Aber wieso zerfleischt sich die SPÖ in Lichtenwörth gerade selbst? Der eingeschlagene „Kuschelkurs“ mit ÖVP-Bürgermeister Zusag und seinem bunten Regierungsteam soll gewissen Kräften innerhalb der Sozialdemokraten ein Dorn im Auge sein. Deshalb ist es vergangene Woche zu einer Aussprache mit Ortsparteichefin Helga Marquart gekommen – allerdings mit merkwürdiger Beteiligung. Die SPÖ-Bezirkschefin und Nationalrätin Petra Vorderwinkler hatte nämlich den Bürgermeister von Sollenau, Stefan Wöckl und die Bezirksfrauenvorsitzende Michaela Binder im Schlepptau.
Rute ins Fenster gestellt
Während Vorderwinkler von einem „angenehmen und sehr konstruktiven“ Gespräch berichtete, hat dies die Gegenseite anscheinend völlig anders erlebt. Obwohl er in der Bezirksorganisation kein Amt bekleidet, soll Wöckl der Lichtenwörther SPÖ mit einem sehr bestimmten Auftreten die Rute ins Fenster gestellt haben. Mit dem Kuschelkurs müsse es vorbei sein und die SPÖ endlich scharfe Oppositionspolitik betreiben, so der Tenor.
Das Ergebnis ist bekannt.

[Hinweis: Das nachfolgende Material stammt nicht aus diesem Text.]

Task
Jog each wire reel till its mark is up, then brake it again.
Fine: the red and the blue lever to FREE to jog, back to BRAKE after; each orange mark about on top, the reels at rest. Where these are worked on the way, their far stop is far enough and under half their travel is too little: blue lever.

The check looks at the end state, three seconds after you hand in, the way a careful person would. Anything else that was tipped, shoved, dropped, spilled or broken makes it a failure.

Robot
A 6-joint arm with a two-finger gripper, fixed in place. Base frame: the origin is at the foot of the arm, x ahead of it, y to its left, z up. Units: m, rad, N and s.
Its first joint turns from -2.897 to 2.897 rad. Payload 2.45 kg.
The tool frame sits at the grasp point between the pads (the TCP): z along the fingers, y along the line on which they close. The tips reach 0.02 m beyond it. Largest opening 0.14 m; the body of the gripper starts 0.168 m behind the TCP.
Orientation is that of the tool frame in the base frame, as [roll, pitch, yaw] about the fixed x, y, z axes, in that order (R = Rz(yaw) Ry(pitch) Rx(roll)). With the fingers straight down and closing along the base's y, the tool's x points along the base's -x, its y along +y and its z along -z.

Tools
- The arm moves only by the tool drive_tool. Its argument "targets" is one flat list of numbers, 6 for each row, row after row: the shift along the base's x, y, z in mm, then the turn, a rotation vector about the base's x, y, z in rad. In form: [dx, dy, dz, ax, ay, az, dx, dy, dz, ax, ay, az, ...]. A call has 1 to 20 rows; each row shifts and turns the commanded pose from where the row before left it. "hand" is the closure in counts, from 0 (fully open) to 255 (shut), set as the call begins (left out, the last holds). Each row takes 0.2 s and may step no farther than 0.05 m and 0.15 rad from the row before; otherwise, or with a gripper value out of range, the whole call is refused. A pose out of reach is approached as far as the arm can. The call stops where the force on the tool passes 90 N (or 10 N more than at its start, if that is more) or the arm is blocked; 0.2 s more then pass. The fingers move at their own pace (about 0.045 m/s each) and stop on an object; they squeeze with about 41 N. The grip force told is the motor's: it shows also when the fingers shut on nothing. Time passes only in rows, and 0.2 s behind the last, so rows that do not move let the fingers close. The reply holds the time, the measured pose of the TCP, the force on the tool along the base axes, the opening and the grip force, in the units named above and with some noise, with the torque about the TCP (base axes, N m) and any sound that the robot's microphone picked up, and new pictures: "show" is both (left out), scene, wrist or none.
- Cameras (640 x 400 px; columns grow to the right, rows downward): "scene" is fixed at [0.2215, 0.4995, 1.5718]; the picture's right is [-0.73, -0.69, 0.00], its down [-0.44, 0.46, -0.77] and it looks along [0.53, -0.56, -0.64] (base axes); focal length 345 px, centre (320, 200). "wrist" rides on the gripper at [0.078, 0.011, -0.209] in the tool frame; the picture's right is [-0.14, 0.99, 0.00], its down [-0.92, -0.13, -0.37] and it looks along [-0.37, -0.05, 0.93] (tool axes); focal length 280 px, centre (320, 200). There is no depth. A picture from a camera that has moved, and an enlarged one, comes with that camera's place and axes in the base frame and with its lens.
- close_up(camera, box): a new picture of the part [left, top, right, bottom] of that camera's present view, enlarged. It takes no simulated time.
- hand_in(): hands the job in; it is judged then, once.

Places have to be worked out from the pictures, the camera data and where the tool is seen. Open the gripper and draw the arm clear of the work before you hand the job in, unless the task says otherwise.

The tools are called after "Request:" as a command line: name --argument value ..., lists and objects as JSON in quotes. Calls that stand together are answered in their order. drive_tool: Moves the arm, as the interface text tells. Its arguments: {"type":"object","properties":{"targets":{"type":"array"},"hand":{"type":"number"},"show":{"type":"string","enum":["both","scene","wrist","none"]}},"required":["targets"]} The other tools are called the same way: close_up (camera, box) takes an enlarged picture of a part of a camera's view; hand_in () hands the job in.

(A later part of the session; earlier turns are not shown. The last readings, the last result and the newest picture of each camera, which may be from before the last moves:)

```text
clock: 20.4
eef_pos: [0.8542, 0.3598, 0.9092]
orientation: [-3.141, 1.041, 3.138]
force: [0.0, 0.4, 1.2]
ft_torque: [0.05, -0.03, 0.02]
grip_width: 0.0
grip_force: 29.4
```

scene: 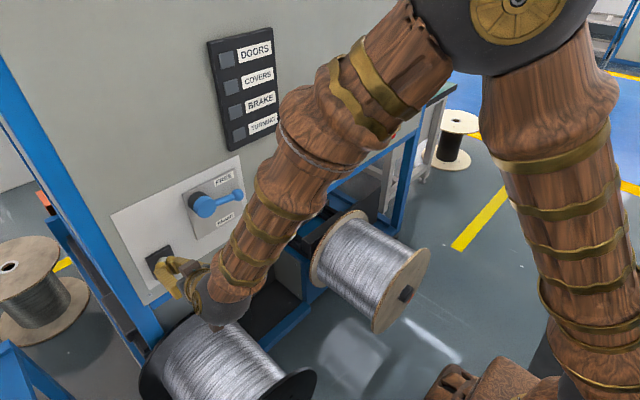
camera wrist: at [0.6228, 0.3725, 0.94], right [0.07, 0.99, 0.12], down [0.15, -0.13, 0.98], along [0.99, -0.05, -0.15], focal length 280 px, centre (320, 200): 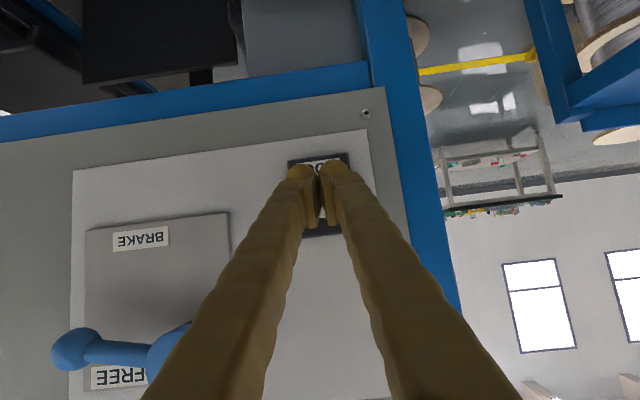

Marquart und vier andere zogen die Konsequenzen und schmissen hin. Vorderwinkler wollte die Angelegenheit am Dienstag gegenüber dem KURIER nicht mehr kommentieren. Von SPÖ-Landesseite ist man über die Entwicklung im Bezirk wenig erfreut. Im Fall von Neuwahlen drohe der Partei ein Fiasko, so die Befürchtung. Dass nicht die Bezirksvorsitzende sondern anscheinend der Sollenauer Bürgermeister den Ton in der Causa angibt, scheint ebenfalls für einigen Diskussionsstoff zu sorgen.
Vorderwinkler muss nun rasch eine Ortsparteisitzung einberufen und Kandidaten für die Nachfolge im Gemeinderat finden. Eine Rückkehr des früheren Lichtenwörther SPÖ-Bürgermeisters Harald Richter im Gemeinderat ist ausgeschlossen. Er hat dafür einen taktischen Fehler begangen und einen Mandatsverzicht unterschrieben.

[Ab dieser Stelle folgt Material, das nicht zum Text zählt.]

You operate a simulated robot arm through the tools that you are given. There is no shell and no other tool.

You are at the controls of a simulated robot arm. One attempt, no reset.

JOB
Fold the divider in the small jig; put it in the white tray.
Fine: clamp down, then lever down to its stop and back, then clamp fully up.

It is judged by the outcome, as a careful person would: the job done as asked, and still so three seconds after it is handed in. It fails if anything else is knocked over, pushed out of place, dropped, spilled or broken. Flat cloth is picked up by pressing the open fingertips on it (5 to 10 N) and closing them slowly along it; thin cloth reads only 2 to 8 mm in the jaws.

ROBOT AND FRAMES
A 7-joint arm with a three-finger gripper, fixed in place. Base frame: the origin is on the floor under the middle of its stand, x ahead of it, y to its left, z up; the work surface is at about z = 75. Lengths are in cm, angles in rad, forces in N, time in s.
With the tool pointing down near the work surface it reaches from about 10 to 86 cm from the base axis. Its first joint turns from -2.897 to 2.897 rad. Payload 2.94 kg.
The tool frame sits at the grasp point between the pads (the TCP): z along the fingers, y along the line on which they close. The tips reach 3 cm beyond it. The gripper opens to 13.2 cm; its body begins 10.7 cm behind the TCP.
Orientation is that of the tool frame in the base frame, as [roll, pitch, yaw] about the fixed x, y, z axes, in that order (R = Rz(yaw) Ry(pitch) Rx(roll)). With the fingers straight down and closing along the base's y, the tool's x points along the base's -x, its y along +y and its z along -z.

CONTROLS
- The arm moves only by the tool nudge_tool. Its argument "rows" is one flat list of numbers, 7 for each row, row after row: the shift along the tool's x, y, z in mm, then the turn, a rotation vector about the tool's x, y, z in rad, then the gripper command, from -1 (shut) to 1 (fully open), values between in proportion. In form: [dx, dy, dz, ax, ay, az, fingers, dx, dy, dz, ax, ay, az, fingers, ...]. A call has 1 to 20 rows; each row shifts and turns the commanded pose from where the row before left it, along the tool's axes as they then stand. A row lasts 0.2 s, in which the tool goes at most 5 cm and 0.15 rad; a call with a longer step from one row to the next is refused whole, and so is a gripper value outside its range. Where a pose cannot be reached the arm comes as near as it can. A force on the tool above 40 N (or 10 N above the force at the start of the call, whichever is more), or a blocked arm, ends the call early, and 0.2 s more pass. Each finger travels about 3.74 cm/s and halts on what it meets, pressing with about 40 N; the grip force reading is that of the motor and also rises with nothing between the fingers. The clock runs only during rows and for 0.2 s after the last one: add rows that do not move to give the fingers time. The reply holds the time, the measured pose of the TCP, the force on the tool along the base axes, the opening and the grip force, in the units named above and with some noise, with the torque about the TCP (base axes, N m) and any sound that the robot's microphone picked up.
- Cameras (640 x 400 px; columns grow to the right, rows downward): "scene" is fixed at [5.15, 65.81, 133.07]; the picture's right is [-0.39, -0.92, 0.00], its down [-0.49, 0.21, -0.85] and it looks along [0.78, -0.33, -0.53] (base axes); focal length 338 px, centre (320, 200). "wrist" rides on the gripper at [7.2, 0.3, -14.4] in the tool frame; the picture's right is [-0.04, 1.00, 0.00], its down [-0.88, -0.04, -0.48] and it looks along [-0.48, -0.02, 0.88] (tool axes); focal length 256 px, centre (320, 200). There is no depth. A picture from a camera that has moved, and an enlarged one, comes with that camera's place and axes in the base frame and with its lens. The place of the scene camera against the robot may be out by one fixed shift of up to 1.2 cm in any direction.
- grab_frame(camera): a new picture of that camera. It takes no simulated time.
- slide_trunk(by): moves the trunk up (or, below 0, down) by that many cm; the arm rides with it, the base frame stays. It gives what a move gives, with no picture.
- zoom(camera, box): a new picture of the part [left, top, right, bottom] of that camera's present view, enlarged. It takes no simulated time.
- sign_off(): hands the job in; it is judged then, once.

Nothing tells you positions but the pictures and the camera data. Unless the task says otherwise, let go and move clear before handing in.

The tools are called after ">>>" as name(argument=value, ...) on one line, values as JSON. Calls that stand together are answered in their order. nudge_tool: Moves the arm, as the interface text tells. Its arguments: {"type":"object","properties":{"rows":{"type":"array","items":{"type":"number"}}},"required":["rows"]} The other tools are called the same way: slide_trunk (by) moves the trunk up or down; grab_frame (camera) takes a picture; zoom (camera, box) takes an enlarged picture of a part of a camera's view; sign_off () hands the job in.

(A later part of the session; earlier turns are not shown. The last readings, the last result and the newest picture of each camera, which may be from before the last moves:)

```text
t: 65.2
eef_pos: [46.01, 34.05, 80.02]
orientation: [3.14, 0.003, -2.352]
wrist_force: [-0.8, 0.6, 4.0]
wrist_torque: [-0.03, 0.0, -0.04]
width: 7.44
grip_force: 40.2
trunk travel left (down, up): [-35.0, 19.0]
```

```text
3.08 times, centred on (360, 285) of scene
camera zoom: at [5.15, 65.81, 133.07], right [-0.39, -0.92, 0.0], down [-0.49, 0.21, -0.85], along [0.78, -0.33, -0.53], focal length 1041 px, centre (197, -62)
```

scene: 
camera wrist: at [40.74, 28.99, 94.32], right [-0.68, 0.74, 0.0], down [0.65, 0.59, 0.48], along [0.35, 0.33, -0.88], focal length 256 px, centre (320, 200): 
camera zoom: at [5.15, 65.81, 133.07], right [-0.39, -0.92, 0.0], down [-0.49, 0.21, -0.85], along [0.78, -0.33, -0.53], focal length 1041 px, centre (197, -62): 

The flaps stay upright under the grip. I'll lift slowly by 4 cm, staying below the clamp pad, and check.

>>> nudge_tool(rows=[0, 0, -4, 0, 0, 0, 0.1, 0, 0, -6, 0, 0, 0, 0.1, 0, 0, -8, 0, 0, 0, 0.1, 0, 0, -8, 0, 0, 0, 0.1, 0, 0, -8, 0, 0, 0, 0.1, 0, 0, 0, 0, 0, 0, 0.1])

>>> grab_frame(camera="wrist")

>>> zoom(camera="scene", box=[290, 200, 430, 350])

Intern traut man ihm aber zu, ein Comeback als SPÖ-Parteiobmann zu feiern. Wie Vorderwinkler noch am Montag meinte, sei er zumindest strafrechtlich völlig rehabilitiert. Er war im Zusammenhang mit Ungereimtheiten rund um die Vergabe und die Kostenexplosion beim Sportplatz-Neubau wegen Untreue unter Ausnützung einer Amtsstellung angeklagt und wurde rechtskräftig freigesprochen.